Sappiamo pochissimo dell’altro. E quel poco che sappiamo spesso ci terrorizza o peggio ci annoia. Invece è come col berlusconismo. Berlusconi è stato egemone per vent’anni perché ha saputo identificarsi coi disvalori di una società. La capacità di riconoscersi è alla base del rapporto con l’altro, che sia persona, entità, barlume di idea (ho esperienza di idee che sono corporee più degli esseri umani e non meno pericolose). Restando a Berlusconi, è stato l’unico leader politico a saper plasmare un elettorato a sua immagine e somiglianza. L’idea del miracolo italiano, se ci pensate, era tutta una promessa mai mantenuta, una vela mai dispiegata. Eppure milioni di italiani ci hanno creduto come non hanno mai creduto ad altri (Craxi lo fischiarono e lo colpirono con le monetine, Mussolini finì come finì, eccetera). Perché Berlusconi conoscendo benissimo l’altro, sapeva come ingannarlo, forgiarlo secondo il proprio comodo, illuderlo con ostentata grazia.

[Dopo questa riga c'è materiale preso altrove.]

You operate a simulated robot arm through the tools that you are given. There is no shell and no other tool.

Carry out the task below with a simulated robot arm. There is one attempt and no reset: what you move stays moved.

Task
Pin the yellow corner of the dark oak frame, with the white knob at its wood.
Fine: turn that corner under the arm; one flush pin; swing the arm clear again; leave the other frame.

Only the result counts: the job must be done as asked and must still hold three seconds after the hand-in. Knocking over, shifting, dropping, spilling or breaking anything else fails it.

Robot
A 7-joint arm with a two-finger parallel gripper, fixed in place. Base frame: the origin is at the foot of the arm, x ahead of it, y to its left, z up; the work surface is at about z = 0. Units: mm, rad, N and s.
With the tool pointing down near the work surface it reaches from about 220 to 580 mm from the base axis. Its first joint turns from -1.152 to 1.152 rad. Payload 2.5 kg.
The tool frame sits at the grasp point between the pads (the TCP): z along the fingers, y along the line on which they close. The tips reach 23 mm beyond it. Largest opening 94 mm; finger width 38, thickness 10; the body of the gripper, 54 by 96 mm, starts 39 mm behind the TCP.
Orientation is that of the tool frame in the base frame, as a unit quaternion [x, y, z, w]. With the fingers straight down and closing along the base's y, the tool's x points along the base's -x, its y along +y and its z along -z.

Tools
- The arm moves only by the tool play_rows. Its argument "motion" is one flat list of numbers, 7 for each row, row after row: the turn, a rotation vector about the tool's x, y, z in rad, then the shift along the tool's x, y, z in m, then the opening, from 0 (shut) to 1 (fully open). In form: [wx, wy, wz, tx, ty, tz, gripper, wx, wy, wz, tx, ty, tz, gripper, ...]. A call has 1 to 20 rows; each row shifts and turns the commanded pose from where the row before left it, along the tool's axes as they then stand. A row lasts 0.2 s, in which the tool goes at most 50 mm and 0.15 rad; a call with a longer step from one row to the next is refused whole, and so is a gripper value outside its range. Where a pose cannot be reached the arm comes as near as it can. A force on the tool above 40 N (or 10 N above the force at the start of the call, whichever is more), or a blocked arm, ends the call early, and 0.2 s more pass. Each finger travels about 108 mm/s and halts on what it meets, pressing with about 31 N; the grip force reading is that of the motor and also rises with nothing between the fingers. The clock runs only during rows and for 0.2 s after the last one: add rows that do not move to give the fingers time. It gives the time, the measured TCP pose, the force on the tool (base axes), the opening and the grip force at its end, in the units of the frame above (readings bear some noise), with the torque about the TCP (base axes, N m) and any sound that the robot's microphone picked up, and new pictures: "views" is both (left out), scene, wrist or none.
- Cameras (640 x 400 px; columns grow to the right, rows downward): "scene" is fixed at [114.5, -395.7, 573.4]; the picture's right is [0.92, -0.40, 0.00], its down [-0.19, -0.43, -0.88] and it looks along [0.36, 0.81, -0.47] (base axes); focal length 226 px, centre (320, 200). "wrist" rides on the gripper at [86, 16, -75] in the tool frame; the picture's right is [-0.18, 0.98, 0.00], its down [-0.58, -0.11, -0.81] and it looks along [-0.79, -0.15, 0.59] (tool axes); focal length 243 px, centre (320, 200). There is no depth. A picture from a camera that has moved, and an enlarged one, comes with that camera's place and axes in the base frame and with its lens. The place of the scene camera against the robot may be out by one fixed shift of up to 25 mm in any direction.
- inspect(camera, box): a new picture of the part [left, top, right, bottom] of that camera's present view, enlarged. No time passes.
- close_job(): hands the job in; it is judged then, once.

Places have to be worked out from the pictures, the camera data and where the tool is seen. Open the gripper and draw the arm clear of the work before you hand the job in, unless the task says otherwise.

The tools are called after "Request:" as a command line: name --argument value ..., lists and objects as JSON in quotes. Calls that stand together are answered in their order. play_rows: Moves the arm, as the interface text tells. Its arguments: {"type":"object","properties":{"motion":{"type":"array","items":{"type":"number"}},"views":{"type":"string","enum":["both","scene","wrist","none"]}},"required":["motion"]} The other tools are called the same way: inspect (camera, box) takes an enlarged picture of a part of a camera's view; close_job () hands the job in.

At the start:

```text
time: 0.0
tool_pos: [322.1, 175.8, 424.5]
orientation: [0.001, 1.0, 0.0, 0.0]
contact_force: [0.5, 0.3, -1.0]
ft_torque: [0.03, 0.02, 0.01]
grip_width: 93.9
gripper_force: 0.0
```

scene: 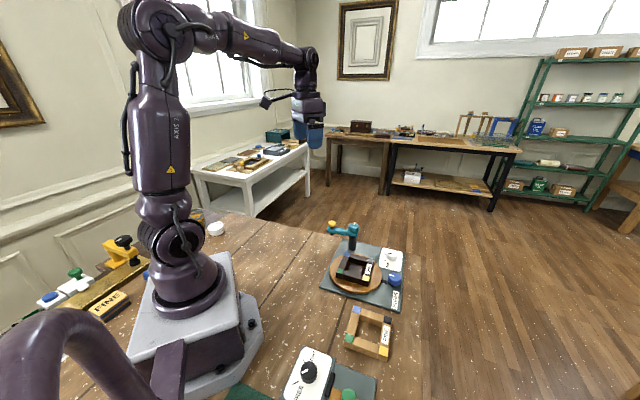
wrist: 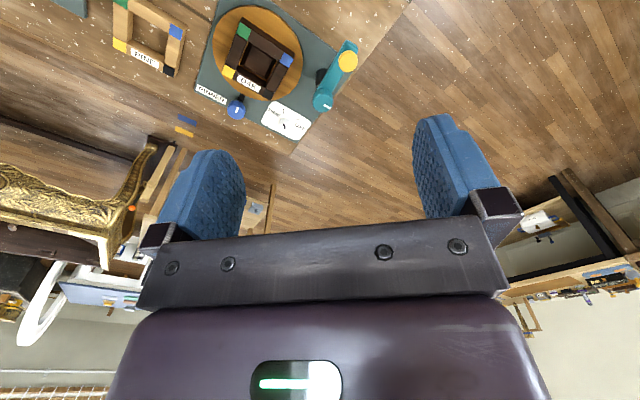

Oggi, grazie ai disastri della cretinocrazia, conosciamo il dna dell’altro che ci conviene. O meglio ne intuiamo il calo delle difese immunitarie, le crisi, gli imbarazzi e soprattutto i vizi. Sappiamo che l’altro può essere ingannato non già con fandonie ben congegnate, che risalgono all’era pre-social, ma con scemenze pacchiane, con l’alfabeto dei rutti, con il colpo mortale di “mi ha detto mio cuggino”.
È questo il vero punto di svolta.
Oggi l’altro non è un trampolino dal quale spiccare il volo verso nuove sapienze e nuove esperienze, ma un mezzo di locomozione per le idee più balzane, per il sottosopra che vuol insegnarci a camminare sulla punta del naso come se fosse giusto ed elegante, per un autolesionismo latente che non sa cosa è, cosa vuole, ma solo cosa distruggere. Oggi siamo sotto tiro di un mitra che uccide al contempo la vittima e il cecchino.